Intesa, UniCredit , Ubi e Banco Bpm su un’unica applicazione. Con la piena entrata in vigore della Psd2, la seconda direttiva sui pagamenti digitali, sarà possibile accedere a tutti i propri conti correnti da un’unica piattaforma. Sabato 14 settembre inizia infatti l’era dell’open banking. Oltre a rinforzare la sicurezza delle transazioni online, la Psd2 obbliga gli istituti ad aprire i caveau dove sono custoditi i dati più preziosi: i conti correnti dei loro clienti. Previo consenso del titolare, società terze potranno aver accesso all’archivio dei movimenti bancari. Queste informazioni potranno essere utilizzate da fintech, colossi digitali e banche stesse per profilare l’utente, offrire servizi su misura e, più in generale, innovare la relazione con il cliente.

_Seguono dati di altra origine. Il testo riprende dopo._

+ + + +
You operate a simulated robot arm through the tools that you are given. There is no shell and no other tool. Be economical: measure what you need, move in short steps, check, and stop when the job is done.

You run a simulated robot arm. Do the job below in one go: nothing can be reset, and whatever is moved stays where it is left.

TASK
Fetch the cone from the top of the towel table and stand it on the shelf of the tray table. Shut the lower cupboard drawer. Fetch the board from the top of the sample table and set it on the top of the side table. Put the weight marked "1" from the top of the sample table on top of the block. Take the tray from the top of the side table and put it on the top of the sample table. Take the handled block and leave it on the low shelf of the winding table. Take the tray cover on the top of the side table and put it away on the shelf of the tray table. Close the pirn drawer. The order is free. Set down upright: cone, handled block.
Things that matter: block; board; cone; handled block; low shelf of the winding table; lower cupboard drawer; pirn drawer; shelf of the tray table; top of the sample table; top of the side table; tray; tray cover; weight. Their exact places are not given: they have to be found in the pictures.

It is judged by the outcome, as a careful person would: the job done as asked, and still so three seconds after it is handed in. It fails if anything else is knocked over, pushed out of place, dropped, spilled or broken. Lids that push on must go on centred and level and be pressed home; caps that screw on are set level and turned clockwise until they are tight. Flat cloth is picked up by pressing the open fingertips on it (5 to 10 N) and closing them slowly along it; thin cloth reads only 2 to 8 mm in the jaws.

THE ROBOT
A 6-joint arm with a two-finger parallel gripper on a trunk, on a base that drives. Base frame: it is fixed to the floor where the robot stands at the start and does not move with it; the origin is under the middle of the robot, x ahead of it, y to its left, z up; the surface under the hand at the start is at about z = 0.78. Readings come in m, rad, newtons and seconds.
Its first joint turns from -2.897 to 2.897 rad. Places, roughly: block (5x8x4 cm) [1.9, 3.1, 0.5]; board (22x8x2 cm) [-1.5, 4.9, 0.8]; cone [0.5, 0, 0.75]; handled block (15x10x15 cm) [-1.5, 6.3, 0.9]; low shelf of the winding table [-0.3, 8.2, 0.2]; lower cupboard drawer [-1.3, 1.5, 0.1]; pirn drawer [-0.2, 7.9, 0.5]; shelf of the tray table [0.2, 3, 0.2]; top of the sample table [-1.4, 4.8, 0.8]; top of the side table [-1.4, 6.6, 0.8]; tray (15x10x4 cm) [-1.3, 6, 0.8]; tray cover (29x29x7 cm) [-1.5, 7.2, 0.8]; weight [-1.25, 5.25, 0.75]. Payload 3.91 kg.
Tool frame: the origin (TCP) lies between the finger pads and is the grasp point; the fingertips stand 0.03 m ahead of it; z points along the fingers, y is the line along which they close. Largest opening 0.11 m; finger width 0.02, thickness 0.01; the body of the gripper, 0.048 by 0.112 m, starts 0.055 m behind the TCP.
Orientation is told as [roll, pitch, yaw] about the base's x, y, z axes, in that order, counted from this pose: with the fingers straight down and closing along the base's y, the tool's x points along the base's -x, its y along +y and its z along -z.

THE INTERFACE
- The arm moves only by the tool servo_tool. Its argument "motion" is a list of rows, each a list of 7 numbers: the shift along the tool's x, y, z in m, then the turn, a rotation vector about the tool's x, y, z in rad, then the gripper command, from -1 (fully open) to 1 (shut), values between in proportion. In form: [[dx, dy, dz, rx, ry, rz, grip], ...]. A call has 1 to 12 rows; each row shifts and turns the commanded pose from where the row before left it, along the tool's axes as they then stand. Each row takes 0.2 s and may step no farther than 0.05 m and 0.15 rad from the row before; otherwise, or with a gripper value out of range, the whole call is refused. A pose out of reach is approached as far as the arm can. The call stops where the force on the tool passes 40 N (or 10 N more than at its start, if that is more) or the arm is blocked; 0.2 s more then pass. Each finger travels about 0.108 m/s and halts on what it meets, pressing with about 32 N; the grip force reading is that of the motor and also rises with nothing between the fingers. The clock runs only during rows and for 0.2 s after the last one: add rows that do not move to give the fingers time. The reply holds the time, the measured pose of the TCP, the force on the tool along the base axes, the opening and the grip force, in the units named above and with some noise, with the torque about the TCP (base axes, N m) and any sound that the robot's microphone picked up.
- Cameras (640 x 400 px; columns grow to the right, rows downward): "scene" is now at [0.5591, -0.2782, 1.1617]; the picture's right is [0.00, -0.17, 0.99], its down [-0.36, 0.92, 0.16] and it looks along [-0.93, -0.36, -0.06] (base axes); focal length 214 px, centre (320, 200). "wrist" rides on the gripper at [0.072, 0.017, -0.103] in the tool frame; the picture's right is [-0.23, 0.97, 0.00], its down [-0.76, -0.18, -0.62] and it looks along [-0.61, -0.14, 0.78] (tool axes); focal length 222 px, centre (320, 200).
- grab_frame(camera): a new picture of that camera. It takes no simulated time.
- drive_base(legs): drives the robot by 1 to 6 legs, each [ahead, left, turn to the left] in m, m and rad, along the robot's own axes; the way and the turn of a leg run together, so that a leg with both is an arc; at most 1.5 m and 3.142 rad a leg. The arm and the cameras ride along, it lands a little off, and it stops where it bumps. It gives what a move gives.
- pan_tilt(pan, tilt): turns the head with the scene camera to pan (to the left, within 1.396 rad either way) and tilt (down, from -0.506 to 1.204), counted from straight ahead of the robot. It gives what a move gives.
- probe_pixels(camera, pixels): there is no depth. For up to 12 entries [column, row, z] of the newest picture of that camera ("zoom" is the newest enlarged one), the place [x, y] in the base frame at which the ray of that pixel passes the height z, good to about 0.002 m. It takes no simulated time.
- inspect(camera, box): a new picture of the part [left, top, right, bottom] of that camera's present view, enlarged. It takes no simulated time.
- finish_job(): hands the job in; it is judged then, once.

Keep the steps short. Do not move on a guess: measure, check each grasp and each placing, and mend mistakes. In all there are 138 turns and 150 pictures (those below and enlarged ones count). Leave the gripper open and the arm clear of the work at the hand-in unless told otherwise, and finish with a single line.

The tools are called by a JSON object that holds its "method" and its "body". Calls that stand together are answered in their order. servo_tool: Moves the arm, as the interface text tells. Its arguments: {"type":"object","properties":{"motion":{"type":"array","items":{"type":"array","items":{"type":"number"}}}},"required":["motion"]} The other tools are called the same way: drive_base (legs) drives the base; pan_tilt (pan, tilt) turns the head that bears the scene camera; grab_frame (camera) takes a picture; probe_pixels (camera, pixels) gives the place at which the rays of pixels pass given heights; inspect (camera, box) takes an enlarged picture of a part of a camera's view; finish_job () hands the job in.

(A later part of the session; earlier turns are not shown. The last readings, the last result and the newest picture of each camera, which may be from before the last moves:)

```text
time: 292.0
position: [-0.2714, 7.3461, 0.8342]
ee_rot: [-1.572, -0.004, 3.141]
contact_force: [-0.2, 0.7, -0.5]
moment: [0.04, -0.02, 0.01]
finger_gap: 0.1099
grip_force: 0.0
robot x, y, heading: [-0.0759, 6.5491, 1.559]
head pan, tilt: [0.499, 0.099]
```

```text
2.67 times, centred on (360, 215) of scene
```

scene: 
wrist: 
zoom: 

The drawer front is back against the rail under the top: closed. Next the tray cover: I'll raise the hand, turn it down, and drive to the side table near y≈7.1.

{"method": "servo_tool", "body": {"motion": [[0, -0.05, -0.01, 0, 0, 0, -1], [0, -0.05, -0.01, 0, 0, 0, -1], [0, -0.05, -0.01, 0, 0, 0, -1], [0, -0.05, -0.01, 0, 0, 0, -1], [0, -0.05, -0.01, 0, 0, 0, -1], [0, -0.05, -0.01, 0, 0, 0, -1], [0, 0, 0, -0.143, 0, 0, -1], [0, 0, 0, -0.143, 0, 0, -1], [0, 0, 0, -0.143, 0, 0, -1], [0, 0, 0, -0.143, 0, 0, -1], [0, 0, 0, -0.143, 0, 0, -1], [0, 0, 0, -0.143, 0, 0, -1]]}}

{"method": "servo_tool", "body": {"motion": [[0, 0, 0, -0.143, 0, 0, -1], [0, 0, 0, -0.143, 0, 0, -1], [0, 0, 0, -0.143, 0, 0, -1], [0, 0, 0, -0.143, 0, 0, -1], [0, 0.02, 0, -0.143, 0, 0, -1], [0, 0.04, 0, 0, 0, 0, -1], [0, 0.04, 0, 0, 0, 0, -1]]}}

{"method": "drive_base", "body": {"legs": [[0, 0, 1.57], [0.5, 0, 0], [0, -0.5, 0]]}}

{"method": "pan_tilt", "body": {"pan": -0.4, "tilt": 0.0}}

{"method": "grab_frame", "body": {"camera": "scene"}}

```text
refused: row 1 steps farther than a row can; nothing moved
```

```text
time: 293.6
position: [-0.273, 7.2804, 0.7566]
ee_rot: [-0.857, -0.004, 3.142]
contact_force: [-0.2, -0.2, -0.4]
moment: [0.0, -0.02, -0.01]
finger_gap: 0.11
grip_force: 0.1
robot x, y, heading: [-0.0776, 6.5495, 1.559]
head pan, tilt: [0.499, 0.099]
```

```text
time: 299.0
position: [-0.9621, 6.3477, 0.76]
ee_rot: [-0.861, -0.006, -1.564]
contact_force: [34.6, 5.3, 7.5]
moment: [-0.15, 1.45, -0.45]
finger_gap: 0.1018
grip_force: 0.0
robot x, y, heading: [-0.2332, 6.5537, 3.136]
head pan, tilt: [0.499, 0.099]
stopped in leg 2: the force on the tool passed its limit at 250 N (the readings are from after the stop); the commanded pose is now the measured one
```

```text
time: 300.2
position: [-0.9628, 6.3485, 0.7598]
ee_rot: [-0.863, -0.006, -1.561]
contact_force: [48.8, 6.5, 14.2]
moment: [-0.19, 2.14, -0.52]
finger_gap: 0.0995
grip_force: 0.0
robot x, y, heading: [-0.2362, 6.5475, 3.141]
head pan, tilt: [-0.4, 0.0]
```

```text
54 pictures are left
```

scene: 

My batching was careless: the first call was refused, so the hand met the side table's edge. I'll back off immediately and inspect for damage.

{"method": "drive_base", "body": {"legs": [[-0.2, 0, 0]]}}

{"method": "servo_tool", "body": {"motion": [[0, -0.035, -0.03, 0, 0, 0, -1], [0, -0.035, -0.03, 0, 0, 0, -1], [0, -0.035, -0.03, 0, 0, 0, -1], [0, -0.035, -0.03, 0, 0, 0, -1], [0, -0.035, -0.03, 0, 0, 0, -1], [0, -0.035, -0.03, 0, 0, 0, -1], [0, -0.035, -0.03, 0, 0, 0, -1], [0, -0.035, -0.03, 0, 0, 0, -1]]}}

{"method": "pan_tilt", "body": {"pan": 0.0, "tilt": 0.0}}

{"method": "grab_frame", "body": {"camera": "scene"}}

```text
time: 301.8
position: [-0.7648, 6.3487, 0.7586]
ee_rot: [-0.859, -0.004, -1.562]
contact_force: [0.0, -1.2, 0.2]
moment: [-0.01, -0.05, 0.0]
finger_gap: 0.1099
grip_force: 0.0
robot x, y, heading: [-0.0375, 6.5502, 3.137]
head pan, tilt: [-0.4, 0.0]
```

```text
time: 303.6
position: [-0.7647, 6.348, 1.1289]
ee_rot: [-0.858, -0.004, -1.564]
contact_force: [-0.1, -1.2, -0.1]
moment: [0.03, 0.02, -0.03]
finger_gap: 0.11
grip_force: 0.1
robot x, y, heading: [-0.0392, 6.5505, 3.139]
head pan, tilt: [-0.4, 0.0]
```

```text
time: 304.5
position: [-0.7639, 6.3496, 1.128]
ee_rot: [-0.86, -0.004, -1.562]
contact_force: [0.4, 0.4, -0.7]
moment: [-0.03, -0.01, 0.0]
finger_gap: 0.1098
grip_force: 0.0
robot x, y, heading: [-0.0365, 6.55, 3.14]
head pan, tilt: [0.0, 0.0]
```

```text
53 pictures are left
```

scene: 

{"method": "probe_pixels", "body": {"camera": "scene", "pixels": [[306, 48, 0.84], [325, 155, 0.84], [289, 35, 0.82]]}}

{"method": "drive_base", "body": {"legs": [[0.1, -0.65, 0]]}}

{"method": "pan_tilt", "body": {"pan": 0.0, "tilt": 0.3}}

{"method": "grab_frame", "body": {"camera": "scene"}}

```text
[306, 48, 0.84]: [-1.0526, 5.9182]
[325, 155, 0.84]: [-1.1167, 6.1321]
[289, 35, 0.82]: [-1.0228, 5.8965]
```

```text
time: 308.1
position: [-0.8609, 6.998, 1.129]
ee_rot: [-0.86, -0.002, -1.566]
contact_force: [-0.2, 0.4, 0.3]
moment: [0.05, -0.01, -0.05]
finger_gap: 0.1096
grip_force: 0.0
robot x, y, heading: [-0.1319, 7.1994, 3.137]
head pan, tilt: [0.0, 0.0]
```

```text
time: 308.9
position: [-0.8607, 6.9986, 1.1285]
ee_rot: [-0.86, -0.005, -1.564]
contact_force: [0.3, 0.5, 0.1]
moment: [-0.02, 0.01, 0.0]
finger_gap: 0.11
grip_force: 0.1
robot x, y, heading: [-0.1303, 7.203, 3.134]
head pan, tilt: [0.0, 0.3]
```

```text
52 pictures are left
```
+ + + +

La Psd2 promette di sostituire al paradigma di banca universale quello di banca come servizio o banca-piattaforma. Resta da capire – ma servirà tempo – se da questa rivoluzione l’industria finanziaria tradizionale uscirà vincente, innovando, o perdente, superata dalle agili fintech o dalle irruenti big tech. «Ci troviamo in una soluzione da manuale di caduta delle barriere all’ingresso nel mercato bancario e in questo senso la Psd2 è stato un vero spartiacque che consentirà l’ingresso di nuovi entranti», spiegano Sergio Dalla Riva e Giancarlo Esposito, responsabili del programma Psd2 di Intesa Sanpaolo .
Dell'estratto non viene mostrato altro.